> [Dataset section]
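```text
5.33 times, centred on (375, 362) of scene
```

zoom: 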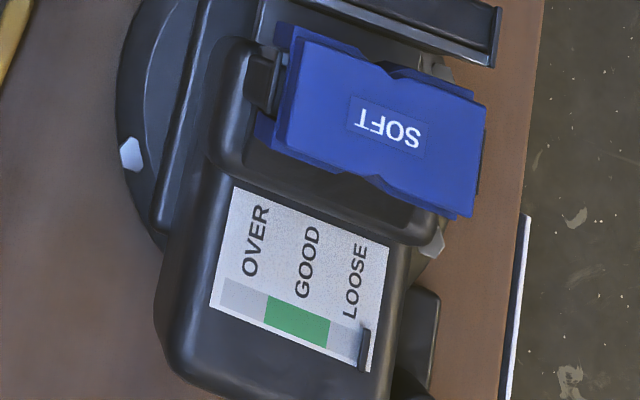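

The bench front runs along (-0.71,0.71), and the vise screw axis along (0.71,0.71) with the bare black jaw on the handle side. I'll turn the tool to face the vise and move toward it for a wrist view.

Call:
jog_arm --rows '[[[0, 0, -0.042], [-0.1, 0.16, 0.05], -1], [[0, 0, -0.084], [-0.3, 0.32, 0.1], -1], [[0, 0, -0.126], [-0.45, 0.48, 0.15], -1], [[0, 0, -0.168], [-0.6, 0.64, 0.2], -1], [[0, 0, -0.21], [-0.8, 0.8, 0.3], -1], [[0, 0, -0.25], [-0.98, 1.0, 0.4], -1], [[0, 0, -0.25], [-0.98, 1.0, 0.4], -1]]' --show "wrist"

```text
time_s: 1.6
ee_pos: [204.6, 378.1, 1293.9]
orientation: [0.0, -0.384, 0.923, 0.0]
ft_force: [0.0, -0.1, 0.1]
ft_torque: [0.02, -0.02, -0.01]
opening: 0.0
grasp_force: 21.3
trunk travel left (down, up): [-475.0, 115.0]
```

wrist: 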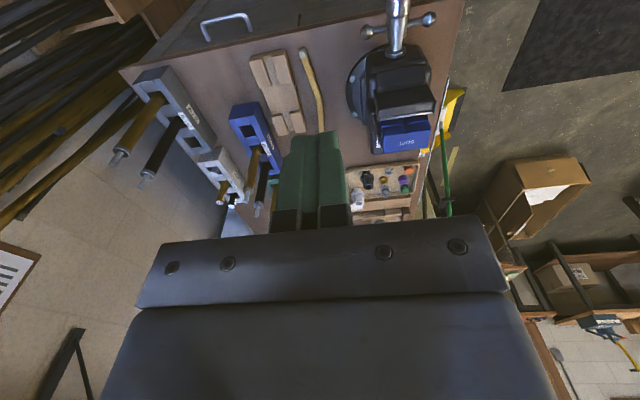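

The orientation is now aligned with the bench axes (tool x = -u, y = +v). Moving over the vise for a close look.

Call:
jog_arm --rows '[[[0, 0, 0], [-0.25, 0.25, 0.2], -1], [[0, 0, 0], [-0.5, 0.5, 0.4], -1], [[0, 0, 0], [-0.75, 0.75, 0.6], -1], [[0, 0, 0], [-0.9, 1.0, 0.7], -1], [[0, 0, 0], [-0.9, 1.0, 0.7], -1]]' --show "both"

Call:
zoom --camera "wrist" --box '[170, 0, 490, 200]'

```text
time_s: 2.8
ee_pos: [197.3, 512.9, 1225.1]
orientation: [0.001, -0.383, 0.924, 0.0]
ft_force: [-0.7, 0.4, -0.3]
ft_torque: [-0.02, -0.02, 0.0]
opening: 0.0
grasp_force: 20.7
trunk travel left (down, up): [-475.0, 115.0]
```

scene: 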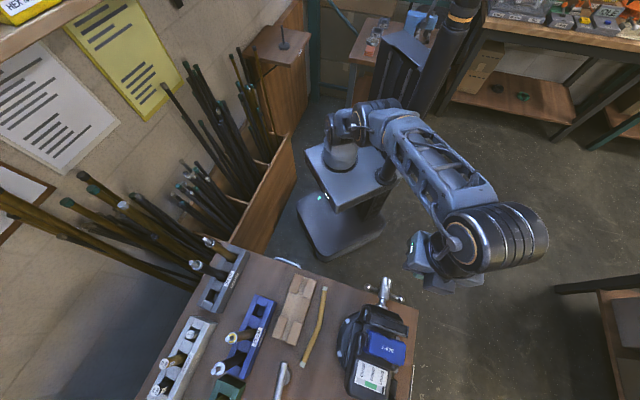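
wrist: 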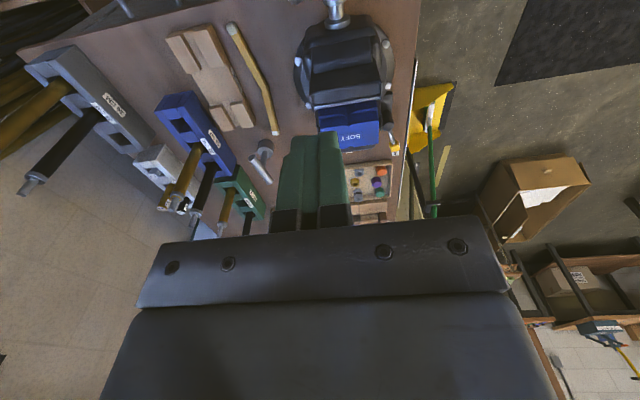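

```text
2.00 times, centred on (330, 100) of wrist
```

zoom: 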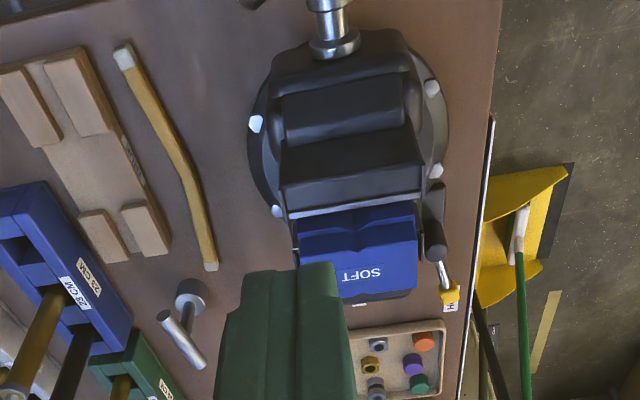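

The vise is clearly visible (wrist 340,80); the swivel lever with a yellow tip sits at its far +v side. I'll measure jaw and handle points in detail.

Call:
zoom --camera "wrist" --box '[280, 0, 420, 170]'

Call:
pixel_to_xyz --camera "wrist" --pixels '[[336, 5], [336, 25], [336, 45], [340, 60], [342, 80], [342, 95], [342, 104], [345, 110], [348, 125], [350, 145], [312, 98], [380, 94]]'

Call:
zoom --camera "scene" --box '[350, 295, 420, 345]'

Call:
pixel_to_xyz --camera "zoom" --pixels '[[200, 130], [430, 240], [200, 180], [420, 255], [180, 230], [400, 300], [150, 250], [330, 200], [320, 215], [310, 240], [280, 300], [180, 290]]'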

> [Task to complete] Check each line above for the word "centred" and copy the ones that have it.

> [Final result]
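5.33 times, centred on (375, 362) of scene
2.00 times, centred on (330, 100) of wrist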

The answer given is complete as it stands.